SELECTED TEXT
Wednesday, December 14, 2005

* The Rise of the Guardian State (1)

The Rise of the Guardian State (1)
Terrorism and the Demise of Democracy

Ali-Asghar Kazemi
First draft: December 2005
_________________________________________________________________




“They argue that democracy, in order to fight totalitarianism, is forced to copy its methods and thus become totalitarian itself.”
Karl R. Popper
[1]

Introduction

With the collapse of the twin towers of the World Trade Center on September 11, 2001, by unprecedented terrorist attacks, not only the very foundation of Western democracy and open society fell apart, but also this gave pretext to totalitarian regimes to justify their oppressive methods against their peoples around the world. This also encouraged the obsessive anarchists and zealous religious reactionaries to declare war against modern society and every thing that goes with it. We have heard so far about the rise of “garrison state”[2] and the establishment of military rule for the sake of defending societies against terror and insecurity. Some critics spoke about the “end of civilization” or the “end of democracy,” [3] and return to the Hobbsian “state of nature;” and some other alluded to the age of “modern barbarism.”

How can we explain the new phenomenon associated the emerging situation? What are the plausible consequences of this unfortunate trend? How we can tackle with it and what should be done in order to save our civilization from going backward to the dark age of barbarism and savageries?

In this short paper it will be argued that the definition that best describes the emerging situation is the “Guardian State,” borrowed from the classical times, without derogatory overtone. This means that democratic societies are unconsciously being dragged to a new totalitarian state due to fear of violence and need to be guarded against terrorism. However, it does not suggest that we should surrender to this evil and give way to ill-wishers who pursue the aim of annihilation of our modern human society.

DATA PROVIDED
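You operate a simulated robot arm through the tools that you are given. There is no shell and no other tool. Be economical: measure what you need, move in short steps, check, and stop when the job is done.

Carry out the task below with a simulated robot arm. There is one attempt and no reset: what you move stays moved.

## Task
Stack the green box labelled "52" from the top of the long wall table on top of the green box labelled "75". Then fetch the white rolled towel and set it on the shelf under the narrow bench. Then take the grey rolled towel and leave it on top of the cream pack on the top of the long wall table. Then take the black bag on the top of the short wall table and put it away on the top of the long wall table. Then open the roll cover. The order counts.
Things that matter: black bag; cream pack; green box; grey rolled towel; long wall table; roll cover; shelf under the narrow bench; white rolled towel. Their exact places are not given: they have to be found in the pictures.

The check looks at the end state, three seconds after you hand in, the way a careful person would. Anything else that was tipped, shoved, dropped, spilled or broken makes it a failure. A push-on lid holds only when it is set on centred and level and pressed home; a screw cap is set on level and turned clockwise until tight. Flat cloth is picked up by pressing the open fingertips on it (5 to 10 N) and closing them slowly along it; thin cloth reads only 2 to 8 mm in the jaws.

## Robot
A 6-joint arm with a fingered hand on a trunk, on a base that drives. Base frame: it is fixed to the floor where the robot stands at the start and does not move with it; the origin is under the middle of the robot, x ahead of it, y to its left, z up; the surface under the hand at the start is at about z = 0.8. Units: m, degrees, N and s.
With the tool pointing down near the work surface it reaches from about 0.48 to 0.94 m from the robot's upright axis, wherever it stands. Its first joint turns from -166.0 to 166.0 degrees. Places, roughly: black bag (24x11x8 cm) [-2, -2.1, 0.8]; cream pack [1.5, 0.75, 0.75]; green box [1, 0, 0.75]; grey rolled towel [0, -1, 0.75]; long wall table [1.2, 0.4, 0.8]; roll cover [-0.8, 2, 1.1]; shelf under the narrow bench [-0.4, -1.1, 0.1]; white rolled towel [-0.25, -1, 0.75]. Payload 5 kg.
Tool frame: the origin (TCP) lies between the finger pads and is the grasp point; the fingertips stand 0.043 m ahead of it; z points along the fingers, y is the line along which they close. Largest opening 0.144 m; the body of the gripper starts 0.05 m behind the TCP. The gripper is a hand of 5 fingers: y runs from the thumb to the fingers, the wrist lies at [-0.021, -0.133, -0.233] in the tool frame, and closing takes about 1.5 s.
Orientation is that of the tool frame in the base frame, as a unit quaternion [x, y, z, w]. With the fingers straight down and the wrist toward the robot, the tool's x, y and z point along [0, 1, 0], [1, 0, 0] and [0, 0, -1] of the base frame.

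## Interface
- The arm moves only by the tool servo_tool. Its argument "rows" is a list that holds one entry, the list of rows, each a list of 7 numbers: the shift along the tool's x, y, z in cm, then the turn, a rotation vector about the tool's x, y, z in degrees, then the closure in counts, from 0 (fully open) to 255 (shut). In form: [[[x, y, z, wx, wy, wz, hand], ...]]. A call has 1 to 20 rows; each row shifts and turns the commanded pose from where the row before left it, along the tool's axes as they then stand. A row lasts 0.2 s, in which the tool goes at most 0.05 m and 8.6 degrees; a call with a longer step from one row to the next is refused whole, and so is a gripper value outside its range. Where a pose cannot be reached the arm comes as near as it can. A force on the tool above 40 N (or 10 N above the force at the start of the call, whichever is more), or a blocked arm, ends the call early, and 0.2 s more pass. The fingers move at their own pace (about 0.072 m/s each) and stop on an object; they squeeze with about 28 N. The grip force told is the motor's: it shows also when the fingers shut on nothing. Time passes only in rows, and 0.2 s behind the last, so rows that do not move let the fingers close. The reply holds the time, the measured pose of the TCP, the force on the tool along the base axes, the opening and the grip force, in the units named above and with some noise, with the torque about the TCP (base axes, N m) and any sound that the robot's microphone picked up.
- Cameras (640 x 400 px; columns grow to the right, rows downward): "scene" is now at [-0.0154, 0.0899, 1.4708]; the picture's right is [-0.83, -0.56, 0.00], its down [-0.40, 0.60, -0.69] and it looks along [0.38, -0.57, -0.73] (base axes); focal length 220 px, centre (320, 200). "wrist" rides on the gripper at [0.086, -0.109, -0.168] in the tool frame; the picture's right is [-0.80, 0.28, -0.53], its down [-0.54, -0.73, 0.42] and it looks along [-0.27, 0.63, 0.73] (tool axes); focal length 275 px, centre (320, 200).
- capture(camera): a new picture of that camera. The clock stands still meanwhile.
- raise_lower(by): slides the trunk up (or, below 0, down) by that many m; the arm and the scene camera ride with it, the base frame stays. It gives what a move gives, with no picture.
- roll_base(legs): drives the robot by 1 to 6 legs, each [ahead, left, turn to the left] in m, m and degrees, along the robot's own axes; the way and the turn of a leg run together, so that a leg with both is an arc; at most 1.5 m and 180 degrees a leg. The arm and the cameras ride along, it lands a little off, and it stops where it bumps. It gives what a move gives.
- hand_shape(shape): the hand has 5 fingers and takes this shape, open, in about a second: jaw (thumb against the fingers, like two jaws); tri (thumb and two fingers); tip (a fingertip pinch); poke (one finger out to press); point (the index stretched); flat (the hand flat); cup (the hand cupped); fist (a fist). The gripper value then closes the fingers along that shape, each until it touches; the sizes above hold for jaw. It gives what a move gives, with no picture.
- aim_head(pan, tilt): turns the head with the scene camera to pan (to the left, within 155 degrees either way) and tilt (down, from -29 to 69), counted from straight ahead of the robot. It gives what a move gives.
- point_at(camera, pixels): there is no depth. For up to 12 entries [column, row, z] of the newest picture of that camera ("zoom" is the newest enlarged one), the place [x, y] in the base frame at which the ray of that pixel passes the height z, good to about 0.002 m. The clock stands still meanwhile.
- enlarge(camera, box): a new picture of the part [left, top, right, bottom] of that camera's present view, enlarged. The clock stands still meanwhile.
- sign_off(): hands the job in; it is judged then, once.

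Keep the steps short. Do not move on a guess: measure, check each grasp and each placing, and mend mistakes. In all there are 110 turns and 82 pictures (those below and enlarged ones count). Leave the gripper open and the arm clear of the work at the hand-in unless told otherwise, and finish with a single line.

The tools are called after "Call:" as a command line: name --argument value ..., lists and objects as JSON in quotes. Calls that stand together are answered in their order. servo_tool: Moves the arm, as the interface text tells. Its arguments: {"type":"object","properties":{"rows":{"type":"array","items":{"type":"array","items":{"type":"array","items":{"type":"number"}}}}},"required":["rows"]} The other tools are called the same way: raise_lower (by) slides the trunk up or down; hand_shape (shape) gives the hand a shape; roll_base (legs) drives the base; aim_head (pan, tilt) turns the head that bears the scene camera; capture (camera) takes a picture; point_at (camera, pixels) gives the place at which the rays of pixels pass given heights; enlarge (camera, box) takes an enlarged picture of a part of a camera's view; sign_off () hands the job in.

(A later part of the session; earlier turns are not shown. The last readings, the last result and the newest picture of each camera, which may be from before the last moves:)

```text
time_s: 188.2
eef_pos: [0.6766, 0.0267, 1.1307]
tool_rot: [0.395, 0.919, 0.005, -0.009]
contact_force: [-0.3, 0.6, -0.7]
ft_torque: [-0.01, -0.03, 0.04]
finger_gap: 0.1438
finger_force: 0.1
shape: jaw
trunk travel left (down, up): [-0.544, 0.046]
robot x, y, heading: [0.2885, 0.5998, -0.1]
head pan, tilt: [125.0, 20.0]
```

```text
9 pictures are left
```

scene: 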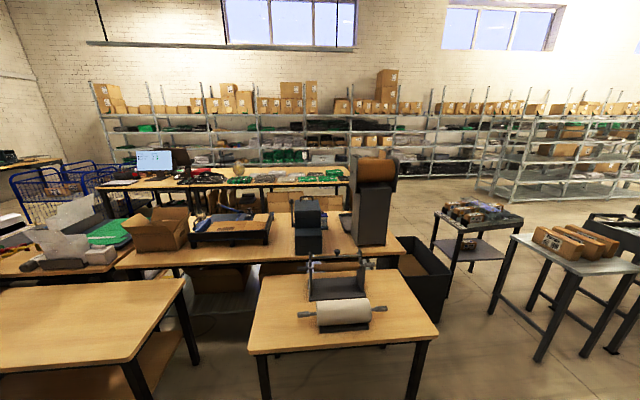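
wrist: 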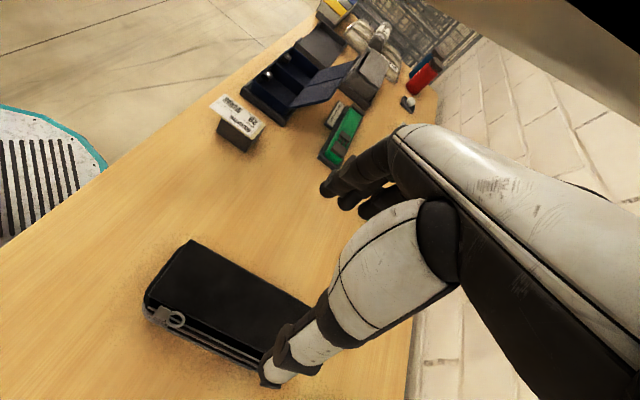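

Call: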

SET PROBLEM
Repeat the selected text word for word.

WRITTEN ANSWER
Wednesday, December 14, 2005

* The Rise of the Guardian State (1)

The Rise of the Guardian State (1)
Terrorism and the Demise of Democracy

Ali-Asghar Kazemi
First draft: December 2005
_________________________________________________________________




“They argue that democracy, in order to fight totalitarianism, is forced to copy its methods and thus become totalitarian itself.”
Karl R. Popper
[1]

Introduction

With the collapse of the twin towers of the World Trade Center on September 11, 2001, by unprecedented terrorist attacks, not only the very foundation of Western democracy and open society fell apart, but also this gave pretext to totalitarian regimes to justify their oppressive methods against their peoples around the world. This also encouraged the obsessive anarchists and zealous religious reactionaries to declare war against modern society and every thing that goes with it. We have heard so far about the rise of “garrison state”[2] and the establishment of military rule for the sake of defending societies against terror and insecurity. Some critics spoke about the “end of civilization” or the “end of democracy,” [3] and return to the Hobbsian “state of nature;” and some other alluded to the age of “modern barbarism.”

How can we explain the new phenomenon associated the emerging situation? What are the plausible consequences of this unfortunate trend? How we can tackle with it and what should be done in order to save our civilization from going backward to the dark age of barbarism and savageries?

In this short paper it will be argued that the definition that best describes the emerging situation is the “Guardian State,” borrowed from the classical times, without derogatory overtone. This means that democratic societies are unconsciously being dragged to a new totalitarian state due to fear of violence and need to be guarded against terrorism. However, it does not suggest that we should surrender to this evil and give way to ill-wishers who pursue the aim of annihilation of our modern human society.